At age 48, establishing a more successful business, Eades became an "Automatic Machine" trader. Automatic machines were specialty wood lathes, that when set up, would automatically and repeatedly operate to produce a specific turning or decorative trim. Given his prior work, Eades was well suited to this endeavor. In the 1880's, Richard Eyres Eades had developed his secondary career, becoming a skilled and accomplished photographer. In 1928 at age 68, he died in Edmonton, England, a London suburb.

Although there is no known advertisement or written account specifically listing coquilla nut nutmeg graters, many modern collectors possess them in a variety of forms.

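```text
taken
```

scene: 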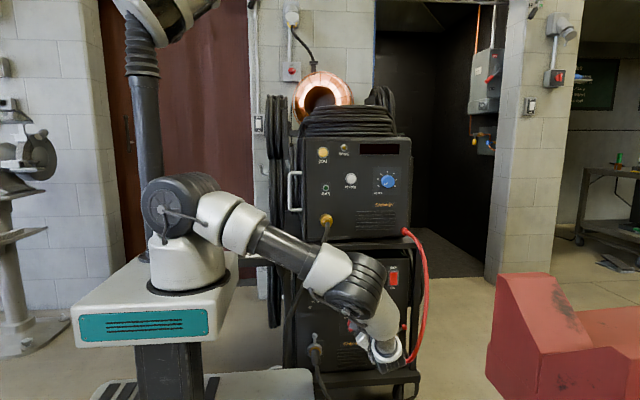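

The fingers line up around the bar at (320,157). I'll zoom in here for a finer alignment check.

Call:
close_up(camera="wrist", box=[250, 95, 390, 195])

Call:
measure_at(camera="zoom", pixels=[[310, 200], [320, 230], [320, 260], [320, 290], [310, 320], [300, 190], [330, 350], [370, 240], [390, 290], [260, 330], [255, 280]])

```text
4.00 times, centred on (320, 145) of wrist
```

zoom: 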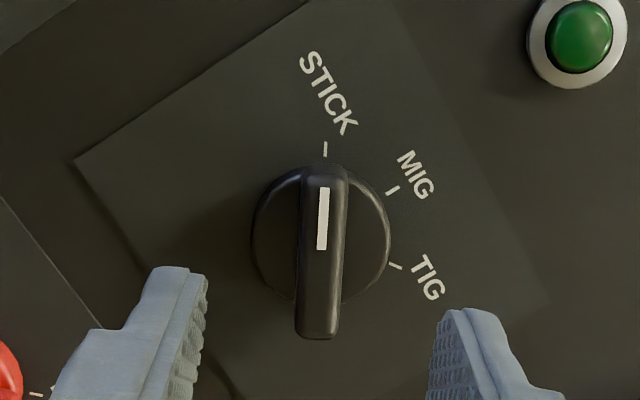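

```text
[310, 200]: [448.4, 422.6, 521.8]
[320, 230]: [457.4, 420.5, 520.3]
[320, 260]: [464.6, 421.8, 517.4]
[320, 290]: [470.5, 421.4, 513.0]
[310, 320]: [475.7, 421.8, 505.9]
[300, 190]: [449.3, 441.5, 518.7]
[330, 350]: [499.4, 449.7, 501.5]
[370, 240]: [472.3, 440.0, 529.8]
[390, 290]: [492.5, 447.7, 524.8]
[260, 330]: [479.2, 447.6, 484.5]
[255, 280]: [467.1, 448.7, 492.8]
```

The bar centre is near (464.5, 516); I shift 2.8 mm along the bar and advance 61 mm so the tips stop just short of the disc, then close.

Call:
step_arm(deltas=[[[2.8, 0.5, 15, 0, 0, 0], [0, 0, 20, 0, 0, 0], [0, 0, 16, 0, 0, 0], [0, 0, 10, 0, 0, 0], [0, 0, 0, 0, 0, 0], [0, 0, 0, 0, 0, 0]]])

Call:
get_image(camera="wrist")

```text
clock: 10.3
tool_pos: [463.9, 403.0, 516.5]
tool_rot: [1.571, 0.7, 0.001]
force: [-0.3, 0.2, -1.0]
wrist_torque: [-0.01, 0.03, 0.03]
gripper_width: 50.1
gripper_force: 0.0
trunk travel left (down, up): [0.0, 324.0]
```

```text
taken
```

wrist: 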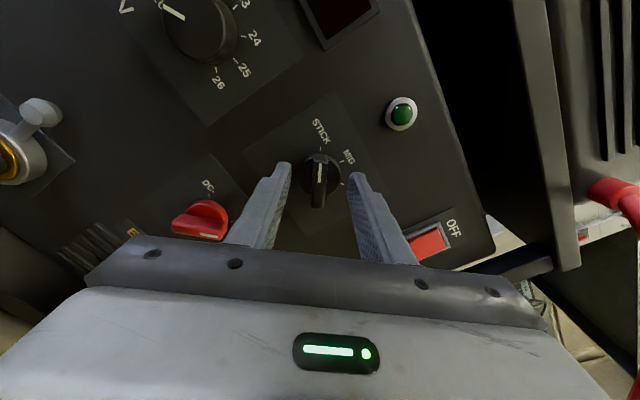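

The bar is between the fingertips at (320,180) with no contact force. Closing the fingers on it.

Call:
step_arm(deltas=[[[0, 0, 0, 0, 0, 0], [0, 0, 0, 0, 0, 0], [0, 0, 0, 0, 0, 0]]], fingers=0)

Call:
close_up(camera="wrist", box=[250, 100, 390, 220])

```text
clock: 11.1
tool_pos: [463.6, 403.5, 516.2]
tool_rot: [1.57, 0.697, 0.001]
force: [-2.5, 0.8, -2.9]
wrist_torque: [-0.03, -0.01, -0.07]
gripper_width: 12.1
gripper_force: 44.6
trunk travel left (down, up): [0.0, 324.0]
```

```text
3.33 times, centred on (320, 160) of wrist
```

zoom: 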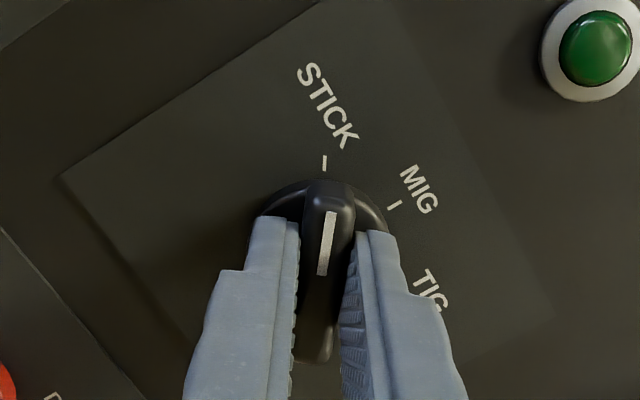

The Manufacturers of the Coquilla Nut Nutmeg Grater:

Based upon inspection of innumerable antique coquilla nut nutmeg graters, one concludes that these nutmeg graters were all produced by one specific, but as yet, unidentified maker. Notice that their basic design, styling, composition of materials, workmanship, and production quality are uniformly replicated across each example.

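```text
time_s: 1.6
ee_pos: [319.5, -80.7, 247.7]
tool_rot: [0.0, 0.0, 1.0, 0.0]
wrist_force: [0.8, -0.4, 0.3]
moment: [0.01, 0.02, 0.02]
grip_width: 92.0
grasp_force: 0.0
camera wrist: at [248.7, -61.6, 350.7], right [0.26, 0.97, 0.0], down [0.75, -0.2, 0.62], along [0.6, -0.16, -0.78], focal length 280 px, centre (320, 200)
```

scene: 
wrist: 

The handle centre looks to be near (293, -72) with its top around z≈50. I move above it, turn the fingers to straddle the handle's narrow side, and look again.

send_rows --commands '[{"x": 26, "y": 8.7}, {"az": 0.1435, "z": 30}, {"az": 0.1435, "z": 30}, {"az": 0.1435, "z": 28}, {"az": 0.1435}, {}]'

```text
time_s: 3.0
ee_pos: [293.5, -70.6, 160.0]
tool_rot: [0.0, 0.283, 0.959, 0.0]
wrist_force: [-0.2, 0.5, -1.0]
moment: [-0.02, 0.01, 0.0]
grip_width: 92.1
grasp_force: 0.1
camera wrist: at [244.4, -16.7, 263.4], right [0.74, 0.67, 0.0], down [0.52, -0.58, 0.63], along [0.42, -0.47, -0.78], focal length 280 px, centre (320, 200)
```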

No documentation pertaining to coquilla nut nutmeg graters is known to exist from any woodworker's shop advertisement, printed product label, manufacturer catalog listing, buyer's receipt or any other written source which might lead to the identification of their manufacturer. In one city alone, Birmingham's 1850 directory lists 80 "Turners in Wood", and 38 "Ivory & Bone Toy and Ornamental Manufacturers". Magnify these numbers of craftsmen throughout Great Britain (or over Europe) while spanning numerous decades and the identification of the actual maker of coquilla nut nutmeg graters becomes like finding a needle in the haystack. Therefore, discovering the woodworking firm that produced these nutmeg graters seems unlikely.

Some general assumption:
        ~ While various coquilla implements were produced throughout Europe, antique coquilla nut nutmeg graters seem to exclusively trace back
               to England: this suggests English origin.
        ~ Tunbridgeware and woodworking shops in Great Britain were the only firms to include treen nutmeg graters among their general stock:
               this likewise implies that coquilla nut nutmeg graters, as manufactured products, are also English in origin.
        ~ By determining construction methods and technologies utilized during the fabricate of coquilla nut nutmeg graters, a rough calculation of
               the period of manufacture can be approximated.

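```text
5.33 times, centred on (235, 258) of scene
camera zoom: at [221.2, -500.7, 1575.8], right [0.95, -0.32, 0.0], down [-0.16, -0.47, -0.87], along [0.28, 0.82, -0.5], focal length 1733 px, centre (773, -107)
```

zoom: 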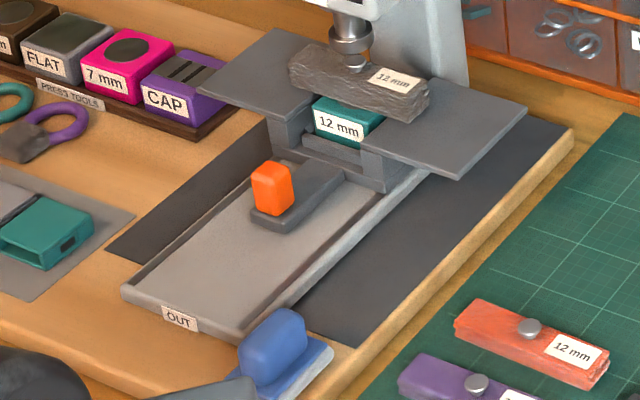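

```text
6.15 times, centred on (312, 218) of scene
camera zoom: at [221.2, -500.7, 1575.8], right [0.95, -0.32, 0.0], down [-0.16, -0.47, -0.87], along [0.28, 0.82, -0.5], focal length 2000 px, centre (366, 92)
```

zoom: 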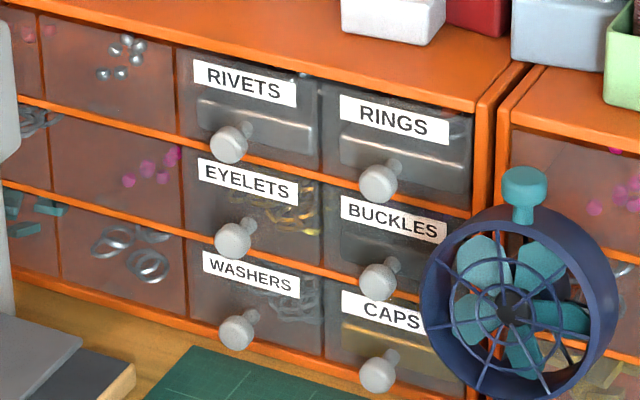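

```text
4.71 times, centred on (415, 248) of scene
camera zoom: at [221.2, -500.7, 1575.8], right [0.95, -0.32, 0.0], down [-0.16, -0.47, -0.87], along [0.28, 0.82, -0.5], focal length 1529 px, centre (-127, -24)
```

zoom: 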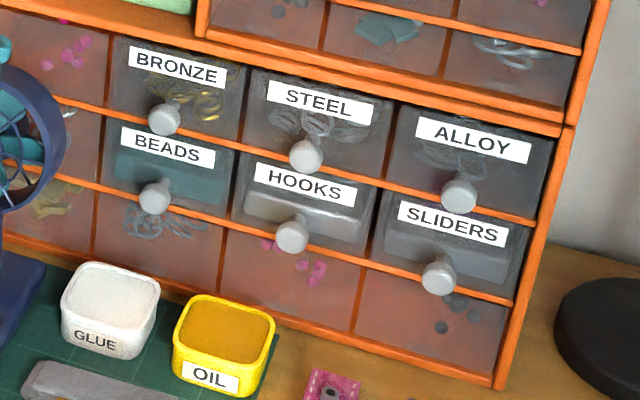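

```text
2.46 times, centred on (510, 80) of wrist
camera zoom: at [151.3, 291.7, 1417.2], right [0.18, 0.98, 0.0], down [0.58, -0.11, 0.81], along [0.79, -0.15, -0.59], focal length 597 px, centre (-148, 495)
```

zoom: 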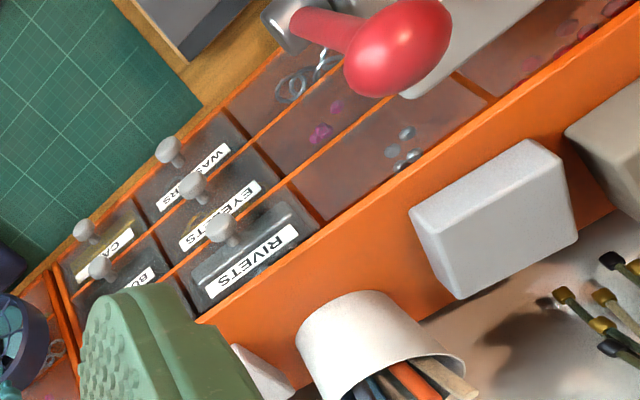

Dating Nutmeg Graters Based on Form:

Sometimes the form or style of nutmeg graters provides meaningful clues when attempting to establish a date or period of their manufacturer.

Turners and carvers often created coquilla nutmeg graters in the form of acorns, buckets and pears (Fig, G, Fig H, Fig C), which are style revivals from earlier periods. Silver acorn shaped nutmeg graters date to the mid-eighteenth century and small silver bucket-form nutmeg graters were most common to the 1790's. The nineteenth century coquilla examples are nearly twice in size, and are only reminiscent to their earlier silver counterparts.

Nearing the turn of the century, pear-form luxury items, such as treenware tea caddies, were made in England and Germany. The pear form continued in popularity throughout the Regency period, Circa 1800~1830's. Although most guess that these coquilla nut pear-form nutmeg graters (Fig C1) date to this Regency period, maybe not; this pear form was later reintroduction by the silversmiths, Thomas Hilliard and Edward Thomason of Birmingham, England. Their highly collectable figural pear-form silver nutmeg graters are hallmark dated from the 1850's through the 1870's [SEE: Robert and Meredith Green Collection of Silver Nutmeg Graters, John D. Davis, Colonial Williamsburg Foundation/University Press of New England, Page 42, 2002].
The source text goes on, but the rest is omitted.